Dans l’Ille-et-Vilaine, la famille Sorin a abandonné la production de lait de vache pour l’élevage de chèvres. L’exploitation s’est également convertie à la bio. Sans regrets pour ces éleveurs qui gagnent mieux leur vie.

Famille Sorin

En cette toute fin d’année 2020, Hervé Sorin nous accueille avec plaisir sur son exploitation rebaptisée Cabri’Hyaule. Installé à Val-Couesnon depuis 1996, l’exploitant a donné, voici deux ans, un nouveau tournant à sa carrière d’éleveur. Exit les vaches laitières.

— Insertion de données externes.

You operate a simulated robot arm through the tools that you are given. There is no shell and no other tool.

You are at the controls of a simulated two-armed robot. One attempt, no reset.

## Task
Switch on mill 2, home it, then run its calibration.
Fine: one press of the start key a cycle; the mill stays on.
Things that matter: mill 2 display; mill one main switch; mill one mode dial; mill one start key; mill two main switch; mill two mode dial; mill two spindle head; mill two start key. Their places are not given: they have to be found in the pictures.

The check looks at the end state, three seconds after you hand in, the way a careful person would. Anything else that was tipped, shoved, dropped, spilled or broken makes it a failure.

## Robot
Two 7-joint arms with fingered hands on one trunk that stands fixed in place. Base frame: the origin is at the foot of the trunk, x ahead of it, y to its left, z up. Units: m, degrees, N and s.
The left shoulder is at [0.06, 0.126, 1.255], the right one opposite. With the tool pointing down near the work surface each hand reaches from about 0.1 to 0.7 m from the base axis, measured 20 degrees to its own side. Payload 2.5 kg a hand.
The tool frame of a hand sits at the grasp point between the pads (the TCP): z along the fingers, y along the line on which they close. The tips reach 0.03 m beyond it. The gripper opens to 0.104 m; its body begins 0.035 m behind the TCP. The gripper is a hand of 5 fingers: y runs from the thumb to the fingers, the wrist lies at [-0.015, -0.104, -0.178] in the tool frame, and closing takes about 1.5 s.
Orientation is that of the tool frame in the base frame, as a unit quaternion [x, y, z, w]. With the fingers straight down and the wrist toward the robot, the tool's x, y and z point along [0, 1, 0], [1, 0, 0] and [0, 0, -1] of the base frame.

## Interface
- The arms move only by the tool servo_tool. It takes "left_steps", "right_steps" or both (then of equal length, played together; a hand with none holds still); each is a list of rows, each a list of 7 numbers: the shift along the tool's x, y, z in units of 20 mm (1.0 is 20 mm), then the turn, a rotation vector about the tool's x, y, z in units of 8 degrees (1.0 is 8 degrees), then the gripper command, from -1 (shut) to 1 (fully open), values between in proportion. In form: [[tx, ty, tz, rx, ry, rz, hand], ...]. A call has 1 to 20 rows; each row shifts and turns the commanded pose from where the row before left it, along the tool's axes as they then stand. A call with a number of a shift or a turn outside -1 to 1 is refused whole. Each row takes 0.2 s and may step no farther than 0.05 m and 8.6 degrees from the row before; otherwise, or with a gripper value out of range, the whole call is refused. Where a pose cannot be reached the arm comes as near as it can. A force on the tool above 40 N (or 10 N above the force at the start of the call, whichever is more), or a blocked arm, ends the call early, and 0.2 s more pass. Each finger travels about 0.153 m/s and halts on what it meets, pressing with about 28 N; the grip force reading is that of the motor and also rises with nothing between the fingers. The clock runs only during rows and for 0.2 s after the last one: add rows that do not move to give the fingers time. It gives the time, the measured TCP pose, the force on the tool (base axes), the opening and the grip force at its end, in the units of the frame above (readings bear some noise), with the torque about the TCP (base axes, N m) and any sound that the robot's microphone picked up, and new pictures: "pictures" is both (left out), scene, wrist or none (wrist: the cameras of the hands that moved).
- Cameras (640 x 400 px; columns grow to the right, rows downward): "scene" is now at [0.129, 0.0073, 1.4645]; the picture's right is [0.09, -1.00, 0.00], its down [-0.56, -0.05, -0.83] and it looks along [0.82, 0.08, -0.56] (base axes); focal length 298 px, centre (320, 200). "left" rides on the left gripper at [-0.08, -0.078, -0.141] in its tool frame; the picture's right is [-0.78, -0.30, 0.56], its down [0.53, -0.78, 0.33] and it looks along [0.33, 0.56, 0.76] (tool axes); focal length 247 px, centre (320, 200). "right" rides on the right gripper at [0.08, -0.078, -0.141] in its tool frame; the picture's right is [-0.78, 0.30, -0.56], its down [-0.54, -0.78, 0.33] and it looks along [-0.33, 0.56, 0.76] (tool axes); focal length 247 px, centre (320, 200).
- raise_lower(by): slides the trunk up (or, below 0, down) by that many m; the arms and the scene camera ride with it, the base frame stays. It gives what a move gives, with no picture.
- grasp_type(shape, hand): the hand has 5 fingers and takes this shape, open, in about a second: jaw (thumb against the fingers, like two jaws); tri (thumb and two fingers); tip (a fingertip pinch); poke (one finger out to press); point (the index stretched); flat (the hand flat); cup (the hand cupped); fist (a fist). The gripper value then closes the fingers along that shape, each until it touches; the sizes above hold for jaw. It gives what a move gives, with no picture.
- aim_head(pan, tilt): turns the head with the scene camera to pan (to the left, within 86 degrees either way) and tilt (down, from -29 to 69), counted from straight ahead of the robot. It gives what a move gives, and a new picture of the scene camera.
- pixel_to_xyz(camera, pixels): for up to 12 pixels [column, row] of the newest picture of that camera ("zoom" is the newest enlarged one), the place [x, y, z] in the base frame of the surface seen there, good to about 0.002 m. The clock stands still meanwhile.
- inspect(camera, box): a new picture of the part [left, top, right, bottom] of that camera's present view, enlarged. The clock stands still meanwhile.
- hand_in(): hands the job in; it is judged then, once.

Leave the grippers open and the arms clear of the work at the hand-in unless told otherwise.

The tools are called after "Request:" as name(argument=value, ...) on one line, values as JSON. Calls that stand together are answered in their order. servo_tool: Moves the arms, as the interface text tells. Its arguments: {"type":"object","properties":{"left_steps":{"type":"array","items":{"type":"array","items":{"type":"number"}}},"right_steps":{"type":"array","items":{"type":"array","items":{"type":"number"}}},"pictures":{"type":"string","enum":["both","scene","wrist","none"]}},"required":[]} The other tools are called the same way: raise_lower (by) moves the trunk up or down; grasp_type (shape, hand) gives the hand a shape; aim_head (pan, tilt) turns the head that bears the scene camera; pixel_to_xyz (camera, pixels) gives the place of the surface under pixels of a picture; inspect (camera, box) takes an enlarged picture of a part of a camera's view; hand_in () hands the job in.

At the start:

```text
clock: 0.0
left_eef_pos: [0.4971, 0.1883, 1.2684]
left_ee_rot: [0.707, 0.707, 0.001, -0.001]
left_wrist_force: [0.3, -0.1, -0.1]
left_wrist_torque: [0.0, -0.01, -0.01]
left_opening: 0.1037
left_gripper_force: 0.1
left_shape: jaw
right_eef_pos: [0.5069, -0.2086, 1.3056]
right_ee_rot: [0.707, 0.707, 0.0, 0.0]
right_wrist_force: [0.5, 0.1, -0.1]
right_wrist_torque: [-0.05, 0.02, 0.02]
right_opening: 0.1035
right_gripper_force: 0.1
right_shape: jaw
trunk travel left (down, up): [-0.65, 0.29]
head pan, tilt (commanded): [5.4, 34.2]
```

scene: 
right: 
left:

La dernière traite de son cheptel Holstein est intervenue en mars 2019. Aujourd’hui, place à la production caprine et ce, avec l’appui de son fils et associé Pierre. Son deuxième fils attend également une opportunité d’installation pour entrer au capital du Gaec. Ce virage professionnel a de quoi surprendre, tout spécialement sur ce territoire breton du pays de Fougères. La densité de vaches laitières y est en effet l’une des plus fortes de France, voire même d’Europe. Ici, près de  60 % des exploitations sont spécialisées dans l’élevage bovin laitier. « Le banquier s’interrogeait sur ce changement radical alors même que la situation comptable de l’exploitation était des plus saine », souligne Hervé Sorin. Au fil des ans, cet éleveur a en effet bâti un modèle original et solide, basé sur une double recherche de technicité et d’autonomie alimentaire. Illustration concrète de cette stratégie : l’exploitant produit de la féverole depuis plusieurs années. À la recherche d’un nouveau défi, et compte tenu de la volonté d’accompagner ses fils passionnés de chèvres, Hervé a mis le cap sur la production caprine. Un choix a priori détonnant mais pleinement assumé. « Avant de nous lancer, nous avons interrogé les collecteurs éventuels, à savoir Triballat et Agrial/Eurial. Triballat ne s’engageait à collecter que du lait de chèvre bio, Agrial s’intéressait également au lait conventionnel ». Sans trop hésiter, Hervé Sorin a privilégié l’offre de Triballat. Résolument indépendant, l’éleveur breton ne se retrouvait pas dans le schéma de collaboration proposé par Agrial. Tenant à son indépendance et préférant choisir lui-même sa conduite d’élevage et ses partenaires, il ne voulait pas immobiliser de l’argent dans des parts sociales. Autre signe de cette quête d’indépendance, les éleveurs ont recours aux services d’un nutritionniste indépendant (Yan Mathioux).

Autonomie et indépendance

Depuis 2018, les premières chevrettes ont rejoint le bâtiment de Cabri’Hyaule. La famille Simon a œuvré à la construction de la chèvrerie. Seule la charpente a été déléguée à un artisan. Tout le reste (maçonnerie, électricité, plomberie) a été réalisé en famille.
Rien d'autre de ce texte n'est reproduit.